A ABORDAGEM DA VARIAÇÃO LINGUÍSTICA NO LIVRO DIDÁTICO DE

LÍNGUA PORTUGUESA

Joseilson Jales Alves

(graduando em Letras/Espanhol na UERN)

Maria Graceli de Lima

(Pós-graduanda em Letras – PPGL/UERN)

Maria Lúcia Pessoa Sampaio

(Phd na Universite de Paris VIII)

RESUMO: Este artigo tem a finalidade de discutir a variação linguística no ensino de língua materna,

procurando analisar o tratamento dado a este fenômeno no livro didático “Tudo é Linguagem: língua

portuguesa” de Borgatto (2009). Temos como objetivo desenvolver uma análise focalizando três

pontos principais levantados através de questionamentos feitos por Bagno (2007). Nesse sentido,

analisaremos se o livro didático discute a variação linguística, compreendendo-a como resultado de

uma diversidade de fatores socioculturais de uma comunidade linguística. Para tanto, os

procedimentos metodológicos utilizados foram baseados nos estudos de Alkimim (2011), Borgatto

(2009), Bagno(2004, 2005, 2007), Camacho (2011), Dionisio (2005), PCN (1998), com discussões

sobre a variação linguística, seus conceitos e pressupostos, como também seu tratamento no LD e nos

PCN’s. Pudemos verificar, por meio das análises, que o LD aqui avaliado aborda a variação

linguística, porém com limitações no que se refere ao tratamento da variedade padrão e da norma

culta.

PALAVRAS-CHAVE: Variação linguística, livro didático de português, ensino.

INTRODUÇÃO

A Sociolinguística como ciência que estuda a língua falada, observada, descrita e

analisada em seu contexto social, vem fazendo com que reconheçamos a existência dessa

heterogeneidade da língua. É um grande passo para que se modifique a ideologia do

monolinguismo no Brasil que ainda hoje insiste em uniformizar a língua falada por seus

habitantes. A mudança dessa ideologia começa a partir da conscientização na educação da

população brasileira. Nesse assunto, a escola tem o papel fundamental de adotar uma atitude

realista diante dessa diversidade e revisar o ensino preconceituoso da língua portuguesa, além

de difundir novos estudos sobre a diversidade multilinguista de nossa sociedade.
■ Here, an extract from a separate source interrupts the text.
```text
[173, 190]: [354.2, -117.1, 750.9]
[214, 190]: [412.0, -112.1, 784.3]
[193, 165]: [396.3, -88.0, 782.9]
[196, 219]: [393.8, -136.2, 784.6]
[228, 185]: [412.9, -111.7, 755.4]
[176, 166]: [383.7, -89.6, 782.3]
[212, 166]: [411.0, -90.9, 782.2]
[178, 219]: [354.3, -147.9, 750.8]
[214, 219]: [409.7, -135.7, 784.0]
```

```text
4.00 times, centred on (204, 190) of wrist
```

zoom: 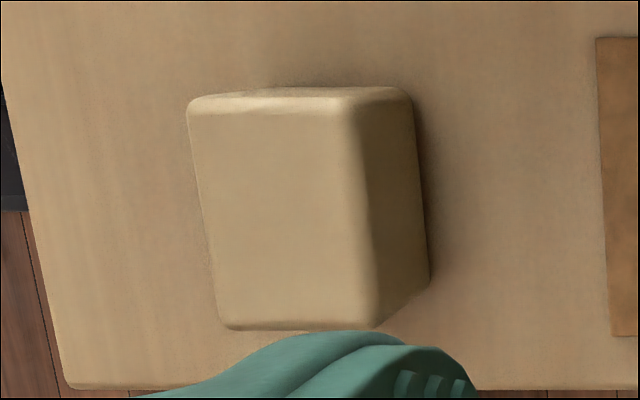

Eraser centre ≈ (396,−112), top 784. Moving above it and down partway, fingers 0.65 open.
Dessa forma, usando os conhecimentos que a sociolinguística nos oferece a respeito da

variação linguística, bem como os estudos que os autores: Alkimim (2011), Borgatto (2009),

Bagno (2004, 2005, 2007), Camacho (2011), Dionisio (2005), PCN (1998) disponibilizam

sobre as implicações destas variedades no ensino da língua portuguesa apresentadas no LD.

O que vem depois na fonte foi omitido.